Dans sa réunion du 21 novembre 2008, le Conseil d'Administration de l'INPP a émis un défavorable au budger prévisionnel 2009 qui lui a été présenté et a demandé la restructuration organisationnelle de l'Institut afin d'éviter son prochain état de cessation de paiements.
En effet à la clôture de l'exercice 2008, il est apparu un résultat d'exploitation déficitaire de 241.801 € et, si le bilan présente un excédent de 159.239 €, c'est en conséquence des 328.000 € de la subvention du Conseil Régional Provence - Alpes - Côtes d'Azur et d'une subvention de 15.000 € du Ministère de l'Ecologie, de l'Energie, du Développement Durable et de l'Aménagement du Territoire (MEEDDAT).
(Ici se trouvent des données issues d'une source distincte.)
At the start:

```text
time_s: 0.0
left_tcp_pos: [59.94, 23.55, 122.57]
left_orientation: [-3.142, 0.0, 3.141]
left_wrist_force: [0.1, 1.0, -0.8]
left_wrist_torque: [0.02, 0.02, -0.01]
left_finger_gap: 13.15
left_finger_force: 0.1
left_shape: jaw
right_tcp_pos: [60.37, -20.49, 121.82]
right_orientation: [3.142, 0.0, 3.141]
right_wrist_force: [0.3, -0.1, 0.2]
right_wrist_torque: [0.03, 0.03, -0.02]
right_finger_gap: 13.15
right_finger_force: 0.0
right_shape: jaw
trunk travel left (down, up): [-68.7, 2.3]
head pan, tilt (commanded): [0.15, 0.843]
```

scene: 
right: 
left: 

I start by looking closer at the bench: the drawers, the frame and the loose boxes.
Le Conseil d'Administration de l'INPP a été informé que, après le désengagement de la Chambre de Commerce et d'Industrie de Marseille - Provence, les Collectivités Territoriales n'accorderaient plus aucune subvention en 2009 : il est apparu dans ces conditions que, dans l'hypothèse où le chiffre d'affaires serait maintenu, les charges inchangées aboutiraient à un déficit de 183.761 € au terme de l'exercice 2009.
Tenu de préserver l'activité productive, il est apparu :
-d'une part, que le personnel administratif, comptable et financier était largement excédentaire, comportant 12 postes, soit plus du quart de l'effectif,
-d'autre part, que le Service « prévention des risques » créé en 2007 pour développer de nouvelles ressources était déficitaire.
La suppression du Service « prévention des risques » et de trois postes administratifs et financiers, avec externalisation de certaines tâches comptables, permettra à l'Institut, son chiffre d'affaires étant maintenu, de réduire le déficit à 59.000 € en 2009, à 11.700 € en 2010 et de présenter des comptes positifs (17.000 €) en 2011 malgré l'absence de toute subvention extérieure.
Comme nous l'avons indiqué au cours de l'entretien préalable, vous avez la possibilité d'adhérer à la Convention de Reclassement Personnalisée (CRP) pour laquelle nous vous avons remis et commenté une documentation d'information dont nous avons conservé le récipissé de présentation...'.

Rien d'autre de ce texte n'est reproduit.